Mauricio Ayala, coordinator of the clean development division of the ministry of the Environment and Natural Resources, said that El Salvador has two other projects registered within the CDM framework.

The first, dating from March, involves covering over the Nejapa rubbish dump, located in the metropolitan area of San Salvador, and using the methane gas it produces to generate electricity. Between 1999 and 2005 alone, 2.7 million tons of solid waste was deposited there.

The proposal submitted estimates that using the methane in this way would eliminate 1.19 million tons of carbon dioxide in seven years, and 60,000 barrels of oil would be saved every year. Jobs would also be created, and the project would be an example for similar efforts in the rest of Central America. This initiative is backed by the Canadian International Development Agency.

The second ongoing project aims to expand the geothermal power plant at Berlin, in the eastern province of Usulutan. The plant, which began to operate in 1992, uses heat from the depths of the earth to generate electricity.

With the proposed expansion, a reduction of close to 1.3 million tons of carbon dioxide emissions is expected over the next seven years. The private LaGeo company runs the plant, and the expansion project is backed by the Netherlands and the Andean Development Corp.

According to the Ministry of Economy, 14.6 percent of electricity in El Salvador is generated by geothermal plants, 38.9 percent by hydroelectric power stations, and 46.5 percent by thermal generating stations, the most polluting variety because they burn fossil fuels.

Other pilot projects to develop renewable energy are being carried out in El Salvador, in partnership with the Energy and Environment Partnership with Central America (EEP), which was created at the initiative of the World Summit on Sustainable Development in South Africa in 2002.

"Energy is an important factor in development, as no community can develop without it," said Maria Eugenia Salaverria, El Salvador's representative on the EEP. "In the rural environment, energy can relieve poverty, because renewable sources can be productive as well."

In August, the EEP installed a water pump which uses solar energy to supply 300 low-income families with drinking water in the community of Areneras, in the southern province of Sonsonate.

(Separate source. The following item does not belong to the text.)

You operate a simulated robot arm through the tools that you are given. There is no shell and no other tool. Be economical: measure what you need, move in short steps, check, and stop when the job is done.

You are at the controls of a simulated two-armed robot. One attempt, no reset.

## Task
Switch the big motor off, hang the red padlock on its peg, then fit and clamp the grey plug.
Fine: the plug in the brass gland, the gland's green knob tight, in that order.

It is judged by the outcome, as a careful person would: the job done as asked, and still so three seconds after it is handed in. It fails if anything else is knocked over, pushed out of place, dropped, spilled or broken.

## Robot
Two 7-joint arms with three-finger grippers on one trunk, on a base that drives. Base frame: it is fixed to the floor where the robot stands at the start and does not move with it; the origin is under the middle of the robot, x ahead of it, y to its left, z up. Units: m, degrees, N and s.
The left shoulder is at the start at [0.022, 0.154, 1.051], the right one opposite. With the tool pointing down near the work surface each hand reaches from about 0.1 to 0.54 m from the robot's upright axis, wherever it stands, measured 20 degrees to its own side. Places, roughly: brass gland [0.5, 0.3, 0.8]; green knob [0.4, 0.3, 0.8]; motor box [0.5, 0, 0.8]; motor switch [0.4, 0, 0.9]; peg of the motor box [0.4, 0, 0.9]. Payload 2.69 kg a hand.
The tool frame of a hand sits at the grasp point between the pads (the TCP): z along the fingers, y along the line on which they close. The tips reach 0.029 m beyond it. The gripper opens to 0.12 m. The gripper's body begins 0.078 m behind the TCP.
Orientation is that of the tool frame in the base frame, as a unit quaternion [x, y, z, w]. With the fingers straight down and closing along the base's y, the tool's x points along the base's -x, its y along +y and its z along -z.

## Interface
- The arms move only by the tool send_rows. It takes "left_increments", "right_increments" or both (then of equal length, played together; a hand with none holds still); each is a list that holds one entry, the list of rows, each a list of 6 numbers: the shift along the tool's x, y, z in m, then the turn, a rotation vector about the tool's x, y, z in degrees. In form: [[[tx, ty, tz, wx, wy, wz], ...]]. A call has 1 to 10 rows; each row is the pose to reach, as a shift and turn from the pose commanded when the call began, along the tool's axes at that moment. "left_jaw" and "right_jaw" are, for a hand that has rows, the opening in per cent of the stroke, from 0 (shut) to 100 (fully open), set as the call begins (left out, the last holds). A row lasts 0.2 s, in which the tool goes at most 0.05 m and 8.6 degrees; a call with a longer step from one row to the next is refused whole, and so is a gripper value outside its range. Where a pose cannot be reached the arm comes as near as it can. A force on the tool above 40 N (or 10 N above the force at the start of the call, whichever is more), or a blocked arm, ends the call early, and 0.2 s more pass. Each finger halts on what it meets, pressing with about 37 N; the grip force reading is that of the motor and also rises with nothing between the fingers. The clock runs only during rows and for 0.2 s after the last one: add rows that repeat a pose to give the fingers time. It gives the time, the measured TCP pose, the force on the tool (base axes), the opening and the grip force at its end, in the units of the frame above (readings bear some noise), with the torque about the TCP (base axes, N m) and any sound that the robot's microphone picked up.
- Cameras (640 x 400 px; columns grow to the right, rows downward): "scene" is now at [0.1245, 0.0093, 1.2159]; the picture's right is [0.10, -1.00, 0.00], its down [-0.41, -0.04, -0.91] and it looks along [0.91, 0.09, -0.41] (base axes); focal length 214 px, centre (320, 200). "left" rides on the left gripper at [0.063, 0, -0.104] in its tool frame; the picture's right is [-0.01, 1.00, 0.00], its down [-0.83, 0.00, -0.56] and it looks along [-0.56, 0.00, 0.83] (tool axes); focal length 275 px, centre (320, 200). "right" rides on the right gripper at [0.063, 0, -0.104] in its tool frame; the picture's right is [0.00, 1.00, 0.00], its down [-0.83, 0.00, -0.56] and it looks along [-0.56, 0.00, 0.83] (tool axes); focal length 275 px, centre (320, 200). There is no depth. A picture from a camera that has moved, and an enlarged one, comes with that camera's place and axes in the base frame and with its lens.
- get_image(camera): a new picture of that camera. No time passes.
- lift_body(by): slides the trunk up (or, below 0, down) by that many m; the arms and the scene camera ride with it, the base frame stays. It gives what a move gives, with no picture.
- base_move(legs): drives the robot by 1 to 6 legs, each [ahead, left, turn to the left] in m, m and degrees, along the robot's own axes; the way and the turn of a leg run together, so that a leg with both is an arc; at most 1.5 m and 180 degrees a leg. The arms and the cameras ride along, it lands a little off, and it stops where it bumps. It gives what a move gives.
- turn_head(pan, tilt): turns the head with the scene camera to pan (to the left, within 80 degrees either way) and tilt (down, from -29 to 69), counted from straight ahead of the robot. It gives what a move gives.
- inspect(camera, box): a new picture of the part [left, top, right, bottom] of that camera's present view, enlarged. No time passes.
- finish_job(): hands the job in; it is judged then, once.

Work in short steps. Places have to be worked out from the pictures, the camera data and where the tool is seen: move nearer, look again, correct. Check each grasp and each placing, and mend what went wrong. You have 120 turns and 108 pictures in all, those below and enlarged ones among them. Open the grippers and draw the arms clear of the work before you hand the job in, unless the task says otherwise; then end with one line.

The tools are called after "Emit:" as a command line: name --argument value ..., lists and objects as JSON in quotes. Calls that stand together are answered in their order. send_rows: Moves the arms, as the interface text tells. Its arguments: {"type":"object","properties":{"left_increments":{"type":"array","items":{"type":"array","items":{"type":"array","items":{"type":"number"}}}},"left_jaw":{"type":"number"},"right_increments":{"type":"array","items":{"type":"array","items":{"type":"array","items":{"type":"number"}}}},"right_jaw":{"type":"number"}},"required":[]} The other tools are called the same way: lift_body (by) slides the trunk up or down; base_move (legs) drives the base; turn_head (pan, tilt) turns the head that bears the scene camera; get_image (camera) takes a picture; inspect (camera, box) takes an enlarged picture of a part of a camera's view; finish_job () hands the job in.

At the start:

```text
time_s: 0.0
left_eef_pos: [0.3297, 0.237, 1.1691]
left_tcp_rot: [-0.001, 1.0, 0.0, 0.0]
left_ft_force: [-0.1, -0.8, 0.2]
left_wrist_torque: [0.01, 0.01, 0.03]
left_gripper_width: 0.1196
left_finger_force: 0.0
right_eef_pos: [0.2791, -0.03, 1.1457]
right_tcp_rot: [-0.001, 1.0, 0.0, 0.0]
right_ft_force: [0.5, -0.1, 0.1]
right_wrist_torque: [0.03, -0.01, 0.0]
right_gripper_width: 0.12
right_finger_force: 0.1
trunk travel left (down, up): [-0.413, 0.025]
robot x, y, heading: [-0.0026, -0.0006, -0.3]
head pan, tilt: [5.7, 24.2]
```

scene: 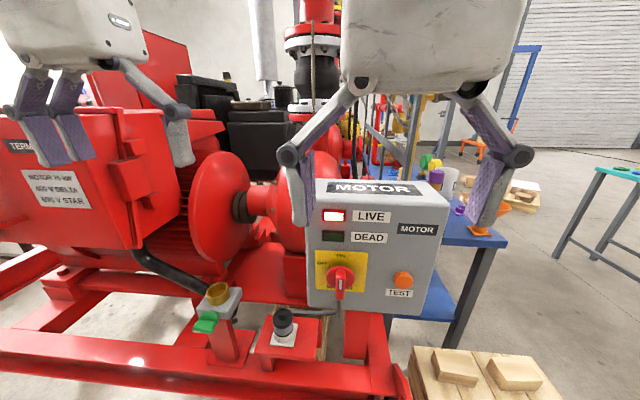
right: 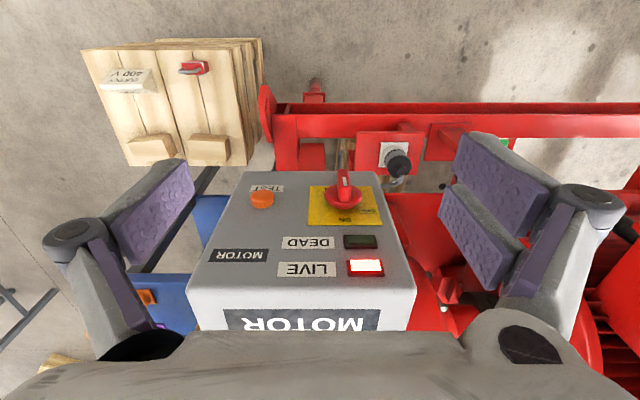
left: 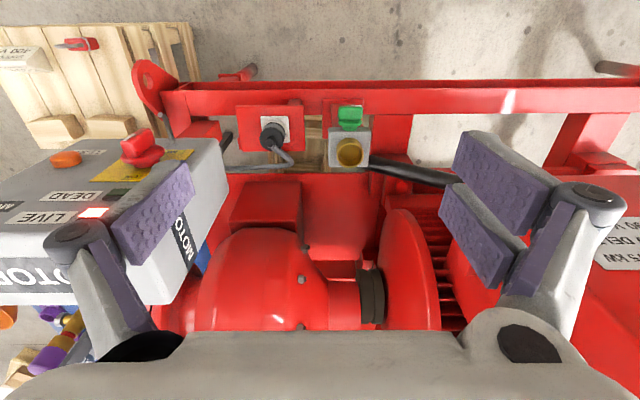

The idea is not a new one. Tecnosolar, the only company devoted entirely to solar energy, has been installing solar-powered electricity generators in rural communities for years, filling orders from different non-governmental organizations.

The administration of incumbent President Elias Antonio Saca, of the right-wing Nationalist Republican Alliance, also intends to extend the electricity supply in rural areas using solar energy.

Official statistics indicate that about 30 percent of the population lacks electricity. The government plan began in November 2005, in the communities of Las Flores and Cerro Alto in Sonsonate, where 70 families are supplied with electricity by solar cells installed on their houses.

Each family pays $3.50 a month for equipment maintenance and a repairs fund, and they are able to connect two or three light bulbs, a black and white TV set, a radio and, on a sunny day, some other low-power appliance.

However, so far the installations are inadequate for a family to be able to use the energy for productive ends, such as a refrigerator to preserve and sell foods, or a sewing machine.

But in upper-scale neighborhoods in San Salvador, solar energy is far from a viable proposition. Arturo Solano, the founder of Tecnosolar, said that solar panels to supply the electricity consumed by an upper-middle-class family, with all its regular comforts, would cost between $50,000 and $100,000.

Solano said that El Salvador urgently needs new legislation requiring electricity distribution companies to buy the energy generated by private solar panels installed, say, on the roof of a house, at a fair price.

"That," he said, "would be good business."